The faith of Jesus Christ and the early Christians - hide not thyself from thine own flesh

..hide not thyself from thine own flesh … then shall thy light break forth (Isaiah 58 v 7)

The scriptures tell that us the only way we can understand this and do it, is for us to look at ourselves in a mirror and remember that the reflection will tell us the truth of what we are with spots, warts, wrinkles, scars, blemishes and deformities, but let us take heed, we soon forget what we really look like when we turn away from the mirror, as James said of the effects of the enmity, “ For if any be a hearer of the word, and not a doer, he is like unto a man beholding his natural face in a glass: For he beholdeth himself, and goeth his way, and straightway forgetteth what manner of man he was.” (James 1 v 23-24). Reading and remembering the word of God will show to us what our flesh - the enmity and all it’s many disguises - is are really like, but, like a looking in a mirror of glass, if we turn away from remembrance of the word of God we will quickly forget all our weaknesses - our spiritual spots, warts, wrinkles, scars, blemishes and deformities.

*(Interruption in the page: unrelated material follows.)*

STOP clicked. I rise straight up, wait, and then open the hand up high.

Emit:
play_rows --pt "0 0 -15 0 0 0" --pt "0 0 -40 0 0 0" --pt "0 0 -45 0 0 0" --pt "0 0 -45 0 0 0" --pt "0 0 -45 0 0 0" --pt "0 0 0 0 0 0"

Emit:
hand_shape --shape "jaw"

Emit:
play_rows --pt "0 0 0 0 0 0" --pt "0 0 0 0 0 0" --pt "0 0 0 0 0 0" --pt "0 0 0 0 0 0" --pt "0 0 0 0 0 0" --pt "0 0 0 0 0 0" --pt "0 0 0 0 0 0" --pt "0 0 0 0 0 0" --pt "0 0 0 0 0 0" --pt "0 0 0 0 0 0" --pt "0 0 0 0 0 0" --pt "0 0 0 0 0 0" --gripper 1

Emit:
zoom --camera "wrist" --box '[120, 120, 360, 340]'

The closer we privately examine the word of God as every word applying to ourselves, the more we will see the true state of our own flesh and the better we will be equipped to ‘do’ the word, rather than just to hear it like a pleasant song as James wrote, “But whoso looketh into the perfect law of liberty, and continueth therein, he being not a forgetful hearer, but a doer of the work, this man shall be blessed in his deed.” (James 1 v 25) and as God said to Ezekiel of Israel, “And, lo, thou art unto them as a very lovely song of one that hath a pleasant voice, and can play well on an instrument: for they hear thy words, but they do them not.” (Ezekiel 33 v 32).

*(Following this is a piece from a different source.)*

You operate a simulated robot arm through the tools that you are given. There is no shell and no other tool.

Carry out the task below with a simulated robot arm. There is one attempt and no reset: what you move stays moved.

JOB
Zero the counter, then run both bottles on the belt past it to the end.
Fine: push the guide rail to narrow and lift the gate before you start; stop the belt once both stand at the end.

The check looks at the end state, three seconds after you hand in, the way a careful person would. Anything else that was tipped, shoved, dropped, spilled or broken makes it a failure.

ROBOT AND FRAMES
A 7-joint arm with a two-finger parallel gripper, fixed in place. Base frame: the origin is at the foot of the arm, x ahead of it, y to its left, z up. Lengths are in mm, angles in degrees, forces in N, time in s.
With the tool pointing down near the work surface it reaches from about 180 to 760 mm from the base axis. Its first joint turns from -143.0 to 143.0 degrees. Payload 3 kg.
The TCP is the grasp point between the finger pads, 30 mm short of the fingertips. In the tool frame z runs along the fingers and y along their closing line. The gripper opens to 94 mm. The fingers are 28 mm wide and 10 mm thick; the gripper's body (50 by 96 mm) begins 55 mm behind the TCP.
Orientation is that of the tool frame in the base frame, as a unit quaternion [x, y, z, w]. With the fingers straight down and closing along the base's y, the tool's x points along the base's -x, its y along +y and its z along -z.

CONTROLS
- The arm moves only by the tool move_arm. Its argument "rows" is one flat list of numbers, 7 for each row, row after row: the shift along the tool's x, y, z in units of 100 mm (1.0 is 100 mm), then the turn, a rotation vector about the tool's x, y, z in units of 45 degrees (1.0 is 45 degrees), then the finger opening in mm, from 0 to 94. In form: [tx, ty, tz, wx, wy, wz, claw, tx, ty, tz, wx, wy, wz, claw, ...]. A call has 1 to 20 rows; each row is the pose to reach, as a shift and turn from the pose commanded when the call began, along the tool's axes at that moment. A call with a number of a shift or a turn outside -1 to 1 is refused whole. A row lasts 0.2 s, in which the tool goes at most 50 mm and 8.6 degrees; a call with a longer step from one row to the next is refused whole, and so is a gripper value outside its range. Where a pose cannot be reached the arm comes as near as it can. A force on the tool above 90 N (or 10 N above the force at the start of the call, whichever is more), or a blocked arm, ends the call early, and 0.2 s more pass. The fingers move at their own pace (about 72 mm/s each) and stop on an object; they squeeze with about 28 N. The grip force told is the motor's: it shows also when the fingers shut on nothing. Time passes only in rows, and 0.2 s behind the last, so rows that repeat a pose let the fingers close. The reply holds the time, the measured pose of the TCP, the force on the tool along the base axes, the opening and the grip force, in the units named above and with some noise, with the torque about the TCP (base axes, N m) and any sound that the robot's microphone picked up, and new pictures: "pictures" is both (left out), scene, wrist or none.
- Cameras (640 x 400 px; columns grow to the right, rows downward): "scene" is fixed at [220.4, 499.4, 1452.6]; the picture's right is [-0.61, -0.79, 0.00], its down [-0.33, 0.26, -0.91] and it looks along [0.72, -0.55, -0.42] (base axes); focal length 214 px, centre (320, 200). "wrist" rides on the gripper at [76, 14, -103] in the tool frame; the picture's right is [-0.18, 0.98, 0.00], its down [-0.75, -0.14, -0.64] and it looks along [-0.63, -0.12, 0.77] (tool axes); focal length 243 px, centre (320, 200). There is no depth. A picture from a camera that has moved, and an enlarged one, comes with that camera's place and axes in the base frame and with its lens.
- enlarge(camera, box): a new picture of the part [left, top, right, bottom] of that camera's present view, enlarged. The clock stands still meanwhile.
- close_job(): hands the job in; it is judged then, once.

Jesus read and remembered the word of God to enable him to see his own fleshly weaknesses before he allowed them to cause him to sin as the Psalmist spoke of him, “Thy word have I hid in mine heart, that I might not sin against thee” (Psalm 119 v 11). In that word he learned of the wiles, the subtle infidelities and deceiving unfaithfulness of the serpent’s poison in the enmity so that he could anticipate it’s cunning temptations before it prompted him to transgress, and from his experience he told his disciples to be as wise he was, “Behold, I send you forth as sheep in the midst of wolves: be ye therefore wise as serpents, and harmless as doves.” (Matthew 10 v 16). His continual search in the word of God was to ‘plumb-the-depths’ of how deceptive and duplicitous the flesh is so that he could counter it with every word of God as was written of him, “Blessed is the man that walketh not in the counsel of the ungodly, nor standeth in the way of sinners, nor sitteth in the seat of the scornful. But his delight is in the law of the LORD; and in his law doth he meditate day and night" (Psalm 1 v 1-2).

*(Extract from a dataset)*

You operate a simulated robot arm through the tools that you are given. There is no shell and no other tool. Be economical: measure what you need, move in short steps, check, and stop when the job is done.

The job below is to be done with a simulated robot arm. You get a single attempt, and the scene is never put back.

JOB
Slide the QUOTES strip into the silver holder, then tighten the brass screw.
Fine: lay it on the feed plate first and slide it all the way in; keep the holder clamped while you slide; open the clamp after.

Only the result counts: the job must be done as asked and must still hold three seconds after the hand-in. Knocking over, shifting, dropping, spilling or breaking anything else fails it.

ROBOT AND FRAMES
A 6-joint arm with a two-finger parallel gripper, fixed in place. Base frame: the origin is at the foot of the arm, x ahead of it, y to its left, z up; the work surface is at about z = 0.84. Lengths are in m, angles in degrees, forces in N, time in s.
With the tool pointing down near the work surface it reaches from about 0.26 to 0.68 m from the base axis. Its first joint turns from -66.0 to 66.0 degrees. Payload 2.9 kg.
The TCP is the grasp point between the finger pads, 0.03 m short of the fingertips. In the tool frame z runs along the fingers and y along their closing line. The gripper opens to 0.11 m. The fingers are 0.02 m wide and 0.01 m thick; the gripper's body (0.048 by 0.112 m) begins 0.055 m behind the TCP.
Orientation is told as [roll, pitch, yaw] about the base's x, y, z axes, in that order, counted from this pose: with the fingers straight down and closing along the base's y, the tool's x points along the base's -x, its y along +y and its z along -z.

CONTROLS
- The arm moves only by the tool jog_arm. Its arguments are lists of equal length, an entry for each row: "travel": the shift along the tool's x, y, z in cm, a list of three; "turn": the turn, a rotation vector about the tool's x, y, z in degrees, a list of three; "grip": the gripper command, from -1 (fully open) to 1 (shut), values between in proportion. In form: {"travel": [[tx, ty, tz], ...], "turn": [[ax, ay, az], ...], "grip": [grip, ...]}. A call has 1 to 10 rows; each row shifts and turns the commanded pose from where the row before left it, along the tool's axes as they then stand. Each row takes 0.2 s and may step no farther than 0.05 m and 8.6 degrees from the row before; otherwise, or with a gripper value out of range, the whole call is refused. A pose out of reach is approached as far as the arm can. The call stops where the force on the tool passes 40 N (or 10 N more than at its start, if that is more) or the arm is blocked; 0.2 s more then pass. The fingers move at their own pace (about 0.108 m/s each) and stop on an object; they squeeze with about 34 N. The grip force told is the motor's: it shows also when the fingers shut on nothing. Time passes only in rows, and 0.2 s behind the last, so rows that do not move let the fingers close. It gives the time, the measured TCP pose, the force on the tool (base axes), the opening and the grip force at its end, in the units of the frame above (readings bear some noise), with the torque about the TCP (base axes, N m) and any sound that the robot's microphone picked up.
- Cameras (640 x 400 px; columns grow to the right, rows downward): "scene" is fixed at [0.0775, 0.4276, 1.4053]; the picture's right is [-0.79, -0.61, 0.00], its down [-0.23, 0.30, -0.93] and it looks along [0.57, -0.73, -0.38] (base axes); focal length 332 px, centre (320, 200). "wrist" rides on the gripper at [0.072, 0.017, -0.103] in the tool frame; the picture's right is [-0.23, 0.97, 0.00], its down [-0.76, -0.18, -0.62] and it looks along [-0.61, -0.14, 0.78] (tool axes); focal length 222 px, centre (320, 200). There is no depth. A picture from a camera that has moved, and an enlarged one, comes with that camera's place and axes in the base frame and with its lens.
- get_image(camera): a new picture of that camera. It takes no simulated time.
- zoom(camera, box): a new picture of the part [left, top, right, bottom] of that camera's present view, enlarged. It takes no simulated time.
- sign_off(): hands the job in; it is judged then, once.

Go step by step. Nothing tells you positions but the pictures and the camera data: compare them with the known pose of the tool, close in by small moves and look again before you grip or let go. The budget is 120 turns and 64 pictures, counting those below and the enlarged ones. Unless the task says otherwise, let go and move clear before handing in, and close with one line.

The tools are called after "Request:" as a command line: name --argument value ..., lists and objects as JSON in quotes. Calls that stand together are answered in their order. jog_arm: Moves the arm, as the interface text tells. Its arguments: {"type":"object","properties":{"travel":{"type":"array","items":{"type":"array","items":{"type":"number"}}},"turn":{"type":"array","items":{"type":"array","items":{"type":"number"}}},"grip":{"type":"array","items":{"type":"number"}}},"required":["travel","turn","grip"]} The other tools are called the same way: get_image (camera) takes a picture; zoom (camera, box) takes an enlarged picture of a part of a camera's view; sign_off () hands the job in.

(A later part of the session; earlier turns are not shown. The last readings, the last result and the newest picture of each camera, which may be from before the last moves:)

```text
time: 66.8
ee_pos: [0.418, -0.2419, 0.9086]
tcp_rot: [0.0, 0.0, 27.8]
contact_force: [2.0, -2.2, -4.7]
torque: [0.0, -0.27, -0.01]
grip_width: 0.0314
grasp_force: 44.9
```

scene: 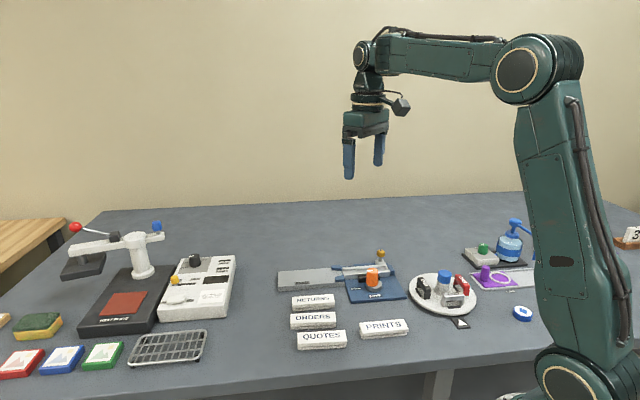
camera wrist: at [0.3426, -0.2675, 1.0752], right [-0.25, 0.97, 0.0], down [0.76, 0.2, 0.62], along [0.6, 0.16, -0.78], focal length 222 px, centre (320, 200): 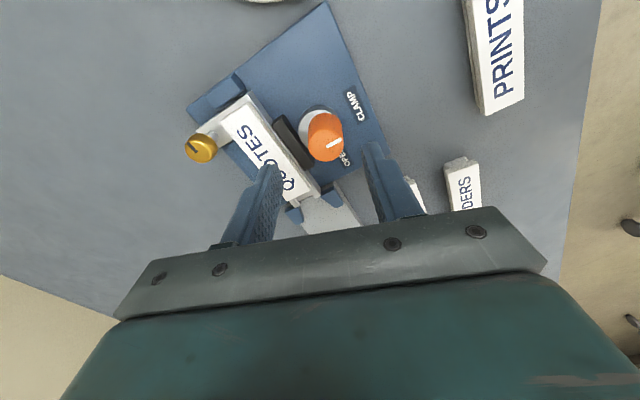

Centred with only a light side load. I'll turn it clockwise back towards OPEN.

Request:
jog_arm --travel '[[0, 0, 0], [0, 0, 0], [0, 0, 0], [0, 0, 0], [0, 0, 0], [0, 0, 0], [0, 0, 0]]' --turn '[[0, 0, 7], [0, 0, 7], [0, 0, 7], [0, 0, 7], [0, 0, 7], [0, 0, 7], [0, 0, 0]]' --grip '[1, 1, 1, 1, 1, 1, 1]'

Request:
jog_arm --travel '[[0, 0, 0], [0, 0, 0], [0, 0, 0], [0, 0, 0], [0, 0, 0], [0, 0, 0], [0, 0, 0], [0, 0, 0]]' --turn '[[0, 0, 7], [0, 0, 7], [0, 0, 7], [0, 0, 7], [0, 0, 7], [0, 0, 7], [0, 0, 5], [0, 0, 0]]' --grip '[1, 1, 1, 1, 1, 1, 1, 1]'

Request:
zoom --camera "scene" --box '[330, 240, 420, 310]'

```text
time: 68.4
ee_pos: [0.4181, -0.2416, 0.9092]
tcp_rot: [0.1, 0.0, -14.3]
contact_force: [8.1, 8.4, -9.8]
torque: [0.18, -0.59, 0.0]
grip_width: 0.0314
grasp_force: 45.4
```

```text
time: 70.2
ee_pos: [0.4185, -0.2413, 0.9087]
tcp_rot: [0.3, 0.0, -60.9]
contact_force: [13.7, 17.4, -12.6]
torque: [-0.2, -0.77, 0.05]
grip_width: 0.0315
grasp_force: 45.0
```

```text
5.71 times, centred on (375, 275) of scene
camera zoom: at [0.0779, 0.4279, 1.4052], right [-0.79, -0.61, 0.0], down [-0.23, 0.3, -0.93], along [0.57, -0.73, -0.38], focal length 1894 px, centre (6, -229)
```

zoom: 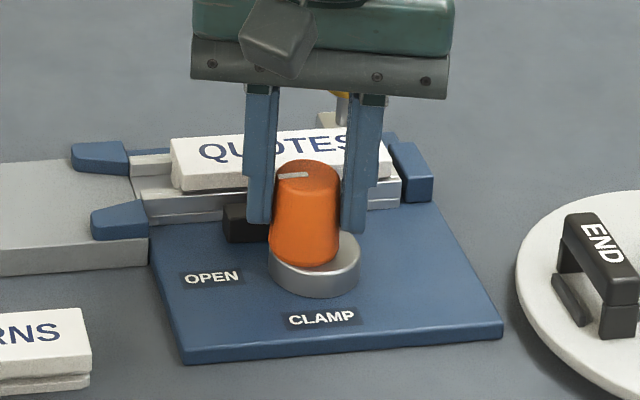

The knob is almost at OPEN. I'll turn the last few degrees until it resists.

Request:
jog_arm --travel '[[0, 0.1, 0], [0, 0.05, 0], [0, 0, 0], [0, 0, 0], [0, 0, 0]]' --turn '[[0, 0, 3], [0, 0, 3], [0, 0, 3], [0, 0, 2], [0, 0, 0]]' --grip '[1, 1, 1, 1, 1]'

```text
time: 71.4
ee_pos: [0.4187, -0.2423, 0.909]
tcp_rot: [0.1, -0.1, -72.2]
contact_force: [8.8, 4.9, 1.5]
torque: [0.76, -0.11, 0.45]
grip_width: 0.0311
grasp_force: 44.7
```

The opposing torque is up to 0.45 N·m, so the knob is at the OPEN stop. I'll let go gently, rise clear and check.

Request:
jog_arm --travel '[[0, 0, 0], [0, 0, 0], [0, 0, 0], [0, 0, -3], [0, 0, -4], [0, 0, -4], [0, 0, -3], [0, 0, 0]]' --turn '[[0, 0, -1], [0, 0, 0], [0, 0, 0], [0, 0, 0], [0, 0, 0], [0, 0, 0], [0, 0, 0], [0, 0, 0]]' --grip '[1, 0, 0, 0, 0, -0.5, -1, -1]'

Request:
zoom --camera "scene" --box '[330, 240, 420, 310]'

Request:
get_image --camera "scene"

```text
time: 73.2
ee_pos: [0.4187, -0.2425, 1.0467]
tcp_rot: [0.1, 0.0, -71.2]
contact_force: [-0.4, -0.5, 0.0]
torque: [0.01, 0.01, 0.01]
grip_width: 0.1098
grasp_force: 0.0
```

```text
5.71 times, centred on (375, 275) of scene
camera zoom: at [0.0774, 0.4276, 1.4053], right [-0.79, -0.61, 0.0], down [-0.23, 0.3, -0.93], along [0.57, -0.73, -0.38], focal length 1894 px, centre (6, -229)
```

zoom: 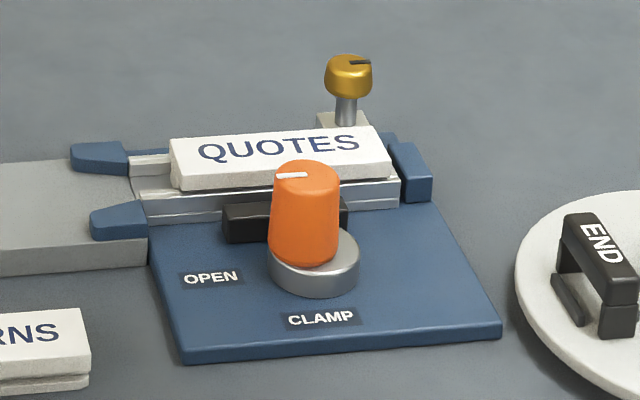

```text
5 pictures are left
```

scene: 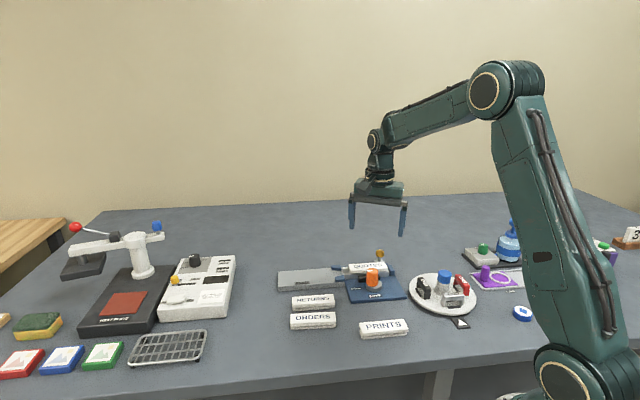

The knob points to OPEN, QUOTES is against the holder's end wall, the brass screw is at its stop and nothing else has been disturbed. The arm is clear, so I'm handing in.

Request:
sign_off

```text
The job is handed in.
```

If we look into the word of God - like we look into a mirror - we can be sure that we will see all lot of what we do not like about ourselves, but if we persevere and concentrate on this self-examination it will have the effect of afflicting our heart and humbling our soul within us when we see how unworthy we are to be blessed by God in both natural and spiritual ways, and - like our natural appearance - we will do all we can to improve our spiritual appearance and we will find that we have very little time to watch our fellows, but rather, we will always see ourselves as God sees us.

This was the work of Jesus, who knew the depths of Satan from his experience, as it was written of him, “And needed not that any should testify of man: for he knew what was in man” (John 2 v 25) and whose work was to remove the yoke of the activities of the enmity, the experience of which he passed on to the seven churches (Revelation 2 v 24).